India and Japan are also expected to sign a civil nuclear cooperation agreement that will enable United States-based atomic firms Westinghouse Electric Corporation and GE Energy to set up plants in India

Prime Minister Narendra Modi will be meeting Japanese premiere Shinzo Abe today. The two countries are expected to sign a civil nuclear deal which will facilitate leading US-based atomic companies to set up plants in India, besides discussing ways to step up cooperation in the areas like trade, investment and security.

Prime Minister Narendra Modi on Thursday left for Japan on his second visit to the country as prime minister. He had previously also visited Japan as the Cheif Minister of Gujarat. “Reached Japan. Looking forward to fruitful deliberations that will boost economic and cultural ties between India and Japan,” he tweeted.

At the meeting, Modi and Abe will discuss ways to enhance ties in a broad range of areas, including security, trade and investment, skill development and infrastructure development.

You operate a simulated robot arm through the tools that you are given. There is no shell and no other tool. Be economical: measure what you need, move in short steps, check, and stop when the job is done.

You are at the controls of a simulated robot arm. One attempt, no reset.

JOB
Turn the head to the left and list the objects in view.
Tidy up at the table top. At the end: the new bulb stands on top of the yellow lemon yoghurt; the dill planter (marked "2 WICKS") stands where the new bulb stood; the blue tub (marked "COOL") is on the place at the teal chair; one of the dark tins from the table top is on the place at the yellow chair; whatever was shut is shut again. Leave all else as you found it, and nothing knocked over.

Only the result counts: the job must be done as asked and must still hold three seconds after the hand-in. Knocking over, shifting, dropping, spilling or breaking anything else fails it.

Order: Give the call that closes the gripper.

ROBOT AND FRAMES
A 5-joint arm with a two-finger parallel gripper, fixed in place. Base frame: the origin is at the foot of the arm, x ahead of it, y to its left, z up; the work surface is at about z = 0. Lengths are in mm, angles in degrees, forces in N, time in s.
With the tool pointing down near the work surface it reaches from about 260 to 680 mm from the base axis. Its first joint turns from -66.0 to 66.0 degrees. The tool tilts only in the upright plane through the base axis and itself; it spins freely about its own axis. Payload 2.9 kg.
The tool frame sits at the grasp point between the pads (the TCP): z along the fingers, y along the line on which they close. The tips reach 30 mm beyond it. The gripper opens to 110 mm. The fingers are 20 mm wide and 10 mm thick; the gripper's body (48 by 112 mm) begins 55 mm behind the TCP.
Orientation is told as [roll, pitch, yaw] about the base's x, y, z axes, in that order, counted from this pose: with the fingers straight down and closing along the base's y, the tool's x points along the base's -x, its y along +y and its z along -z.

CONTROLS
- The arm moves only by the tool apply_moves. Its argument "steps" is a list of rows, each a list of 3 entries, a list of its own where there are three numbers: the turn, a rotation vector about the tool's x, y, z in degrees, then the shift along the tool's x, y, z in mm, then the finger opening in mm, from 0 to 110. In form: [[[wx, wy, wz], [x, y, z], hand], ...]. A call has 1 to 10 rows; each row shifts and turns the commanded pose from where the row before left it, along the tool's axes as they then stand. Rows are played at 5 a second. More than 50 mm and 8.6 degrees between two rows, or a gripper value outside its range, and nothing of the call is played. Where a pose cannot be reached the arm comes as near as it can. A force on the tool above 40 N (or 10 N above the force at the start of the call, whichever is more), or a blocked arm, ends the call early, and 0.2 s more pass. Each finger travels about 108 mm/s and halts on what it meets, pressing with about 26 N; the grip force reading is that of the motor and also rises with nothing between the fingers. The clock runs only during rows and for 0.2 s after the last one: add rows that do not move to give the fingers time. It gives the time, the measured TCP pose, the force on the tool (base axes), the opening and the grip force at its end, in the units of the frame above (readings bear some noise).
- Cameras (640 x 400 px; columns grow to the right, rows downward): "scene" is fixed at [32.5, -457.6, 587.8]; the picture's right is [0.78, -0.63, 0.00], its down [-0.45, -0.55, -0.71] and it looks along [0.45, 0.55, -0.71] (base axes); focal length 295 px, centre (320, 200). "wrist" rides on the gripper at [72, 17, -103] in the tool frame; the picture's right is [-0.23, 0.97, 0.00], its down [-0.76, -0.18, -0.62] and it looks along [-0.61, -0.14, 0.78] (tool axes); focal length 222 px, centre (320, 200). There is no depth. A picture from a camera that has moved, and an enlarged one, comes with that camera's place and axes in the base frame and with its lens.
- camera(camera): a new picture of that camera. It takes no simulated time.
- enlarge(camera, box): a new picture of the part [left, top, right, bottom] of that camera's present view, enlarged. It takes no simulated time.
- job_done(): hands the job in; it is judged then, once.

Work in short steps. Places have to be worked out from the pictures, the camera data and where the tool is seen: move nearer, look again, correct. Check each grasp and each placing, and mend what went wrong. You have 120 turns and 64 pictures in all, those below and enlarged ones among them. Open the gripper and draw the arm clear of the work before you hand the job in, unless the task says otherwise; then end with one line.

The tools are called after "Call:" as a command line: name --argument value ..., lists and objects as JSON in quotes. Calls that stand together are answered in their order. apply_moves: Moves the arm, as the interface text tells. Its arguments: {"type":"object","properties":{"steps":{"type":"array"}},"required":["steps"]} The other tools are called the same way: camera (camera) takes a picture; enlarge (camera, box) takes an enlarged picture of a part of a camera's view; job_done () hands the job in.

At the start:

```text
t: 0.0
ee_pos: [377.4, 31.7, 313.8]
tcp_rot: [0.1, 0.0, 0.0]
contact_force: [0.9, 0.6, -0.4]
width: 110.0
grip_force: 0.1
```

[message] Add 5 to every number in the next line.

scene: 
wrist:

India and Japan will be signing as many as 10 deals, including the civil nuclear deal. Japan will also ask India to reiterate its unilateral moratorium commitment.

India and Japan are also expected to sign a civil nuclear cooperation agreement that will enable United States-based atomic firms Westinghouse Electric Corporation and GE Energy to set up plants in India, NDTV reported.

A Japanese official told The Indian Express that terrorism wasn’t on Japan’s radar until seven Japanese people, including a pregnant woman, died during the Dhaka Holey Artisan Bakery attack.

“This made the common people and the government in Japan much more sensitive to the menace of terrorism, which was so far a sort of remote concept,” the official said.

The bilateral statement will mention terror attacks, but Japan is unwilling to mention Uri and Pathankot attacks explicitly, an Indian official said. However, officials said that the India-Japan statement could have mentions of terrorism in the “strongest language.”